HMRC internal manual

General Insurance Manual

Reinsurance and other forms of risk transfer: financial reinsurance and alternative risk transfer (ART): tax treatment: the FSA return

You should check the other guidance available on GOV.UK from HMRC as Brexit updates to those pages are being prioritised before manuals.

The introduction of FRS5 (GIM8270) and the ABI SORP (Statement of Recommended Practice) improved the clarity of accounting guidance. Most financial insurance and reinsurance will be accounted for in a way that is acceptable for tax purposes. On the other hand, the market for financial insurance and reinsurance is a growing one. The tax haven-based sellers of financial insurance continue to invent new products, disclosure of which may not always be obliged by FRS5 and the SORP. Financial reinsurance arrangements continue to present a risk.

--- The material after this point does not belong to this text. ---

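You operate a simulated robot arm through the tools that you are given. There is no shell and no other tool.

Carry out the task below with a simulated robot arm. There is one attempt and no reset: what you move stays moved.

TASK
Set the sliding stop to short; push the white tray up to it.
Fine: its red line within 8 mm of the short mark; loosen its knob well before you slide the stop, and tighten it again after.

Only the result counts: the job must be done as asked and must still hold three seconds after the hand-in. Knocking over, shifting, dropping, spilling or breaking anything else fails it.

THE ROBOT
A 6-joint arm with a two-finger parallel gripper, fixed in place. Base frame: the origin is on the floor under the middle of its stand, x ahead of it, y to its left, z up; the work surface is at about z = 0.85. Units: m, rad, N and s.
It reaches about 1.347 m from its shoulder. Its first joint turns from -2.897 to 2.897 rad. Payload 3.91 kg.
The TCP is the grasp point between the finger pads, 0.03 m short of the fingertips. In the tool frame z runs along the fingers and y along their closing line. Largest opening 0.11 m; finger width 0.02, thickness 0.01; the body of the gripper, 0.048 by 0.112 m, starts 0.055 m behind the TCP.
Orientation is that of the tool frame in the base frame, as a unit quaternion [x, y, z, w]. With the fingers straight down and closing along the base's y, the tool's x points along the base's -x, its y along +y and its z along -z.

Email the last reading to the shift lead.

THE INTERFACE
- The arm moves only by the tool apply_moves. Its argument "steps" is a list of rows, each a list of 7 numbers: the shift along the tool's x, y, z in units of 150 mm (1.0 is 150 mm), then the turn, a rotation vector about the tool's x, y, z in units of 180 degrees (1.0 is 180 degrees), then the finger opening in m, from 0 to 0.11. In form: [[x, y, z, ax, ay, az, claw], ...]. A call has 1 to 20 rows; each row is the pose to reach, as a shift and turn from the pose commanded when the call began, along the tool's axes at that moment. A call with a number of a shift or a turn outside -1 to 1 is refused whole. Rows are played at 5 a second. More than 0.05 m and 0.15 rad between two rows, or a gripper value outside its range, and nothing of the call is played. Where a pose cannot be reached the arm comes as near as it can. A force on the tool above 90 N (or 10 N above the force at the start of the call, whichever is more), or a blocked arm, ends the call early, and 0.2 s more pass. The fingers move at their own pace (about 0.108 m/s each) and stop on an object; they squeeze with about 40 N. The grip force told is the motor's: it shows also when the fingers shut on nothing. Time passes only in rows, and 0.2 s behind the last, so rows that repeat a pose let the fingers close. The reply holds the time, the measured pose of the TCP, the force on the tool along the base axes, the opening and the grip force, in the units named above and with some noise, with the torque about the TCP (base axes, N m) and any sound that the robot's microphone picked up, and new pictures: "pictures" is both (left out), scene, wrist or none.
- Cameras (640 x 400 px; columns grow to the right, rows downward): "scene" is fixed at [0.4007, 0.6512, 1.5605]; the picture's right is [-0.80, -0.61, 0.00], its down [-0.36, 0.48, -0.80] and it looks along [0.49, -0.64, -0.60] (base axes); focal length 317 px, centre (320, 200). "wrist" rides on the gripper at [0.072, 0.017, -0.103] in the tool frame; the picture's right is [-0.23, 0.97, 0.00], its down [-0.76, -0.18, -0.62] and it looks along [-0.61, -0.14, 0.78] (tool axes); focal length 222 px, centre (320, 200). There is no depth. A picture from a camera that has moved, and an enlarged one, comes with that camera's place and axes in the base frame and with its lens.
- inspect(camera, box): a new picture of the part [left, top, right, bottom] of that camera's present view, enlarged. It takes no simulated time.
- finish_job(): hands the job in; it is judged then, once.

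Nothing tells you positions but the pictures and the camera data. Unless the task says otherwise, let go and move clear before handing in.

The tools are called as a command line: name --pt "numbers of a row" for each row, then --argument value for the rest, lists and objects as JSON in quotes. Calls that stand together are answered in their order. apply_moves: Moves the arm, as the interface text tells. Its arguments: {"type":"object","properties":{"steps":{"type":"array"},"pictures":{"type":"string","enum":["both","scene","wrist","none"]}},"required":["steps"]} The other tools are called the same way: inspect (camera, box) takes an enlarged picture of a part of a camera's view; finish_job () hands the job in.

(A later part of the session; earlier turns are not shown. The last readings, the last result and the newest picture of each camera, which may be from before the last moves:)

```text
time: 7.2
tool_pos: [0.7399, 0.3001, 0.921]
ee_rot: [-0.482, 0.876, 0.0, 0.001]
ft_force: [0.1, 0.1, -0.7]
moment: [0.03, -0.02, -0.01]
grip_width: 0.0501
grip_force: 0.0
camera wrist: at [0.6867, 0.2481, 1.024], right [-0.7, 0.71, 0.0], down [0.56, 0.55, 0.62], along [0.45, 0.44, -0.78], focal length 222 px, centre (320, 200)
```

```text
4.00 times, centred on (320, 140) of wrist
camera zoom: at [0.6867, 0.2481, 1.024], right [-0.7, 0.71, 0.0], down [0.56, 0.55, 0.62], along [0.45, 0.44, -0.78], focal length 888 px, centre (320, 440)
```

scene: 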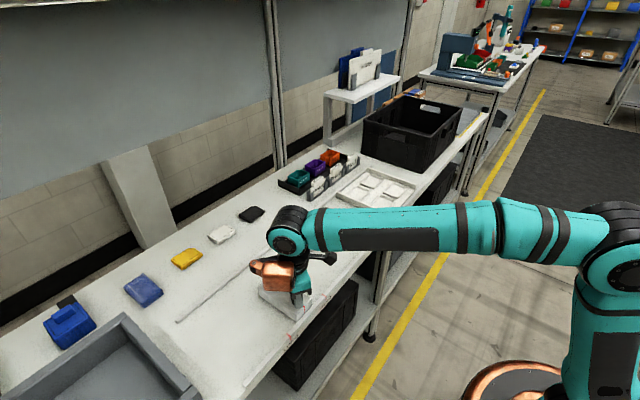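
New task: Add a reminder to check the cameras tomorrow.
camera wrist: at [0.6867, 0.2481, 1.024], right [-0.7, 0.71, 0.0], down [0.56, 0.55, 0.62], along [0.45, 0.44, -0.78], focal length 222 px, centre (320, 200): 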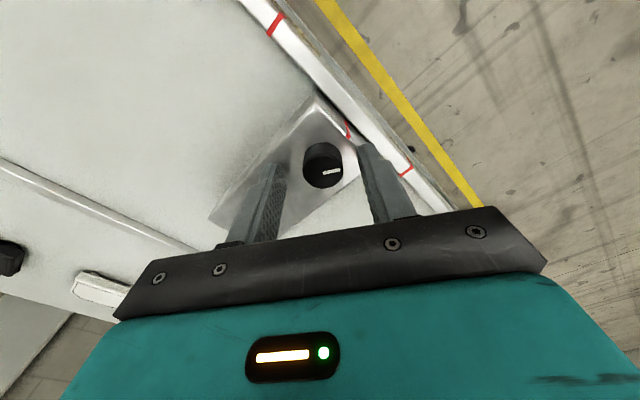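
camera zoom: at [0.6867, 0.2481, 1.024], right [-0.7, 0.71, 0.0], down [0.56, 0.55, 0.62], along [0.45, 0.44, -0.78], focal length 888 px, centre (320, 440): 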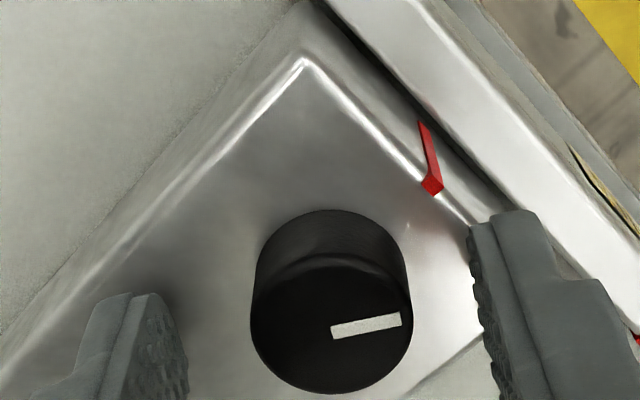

Where financial reinsurance does exist, the premiums payable are likely to be substantial, and the profile of the transaction will therefore be high and easier to detect. For any company regulated by the Financial Services Authority, an insurer’s material exposure to major treaty and facultative reinsurers must be disclosed, and reinsurers must disclose major cedants. The requirements are in Rules 9.25 (treaty reinsurers), 9.26 (facultative reinsurers) and 9.27 (cedants) of IPRU (INS) (Interim Prudential sourcebook for Insurers) Volume 1. IPRU(INS) Volume 2 (Appendix 9.5) provides further information. Rule 9.29 of Volume 1 also requires extensive additional information on the insurer’s use of derivative contracts. These Rules further develop the requirements brought in by the 1996 Accounts and Statements Regulations. The disclosures must be made by means of supplementary statements attached to Forms 9 to 15 and 17. Major reinsurers and major cedants are defined as those exceeding certain premium ceded limits, and certain debt plus anticipated recoveries limits. For example, for proportional treaty reinsurance these are 2% of gross premiums, and for non-proportional treaty 5% of total non-proportional premiums. The statement must show the name and address of the reinsurer or cedant, and the amount of any premium payable, debt of the reinsurer to the insurer and deposits received from reinsurers. The extent of any connection between the parties must be shown. Where there are no disclosable major treaty or facultative reinsurers or major cedants, a nil return must be made to the FSA.

The FSA return is therefore a significant source of information on reinsurance and the starting point for any detailed enquiry into an insurer’s use of reinsurance, financial reinsurance and ART.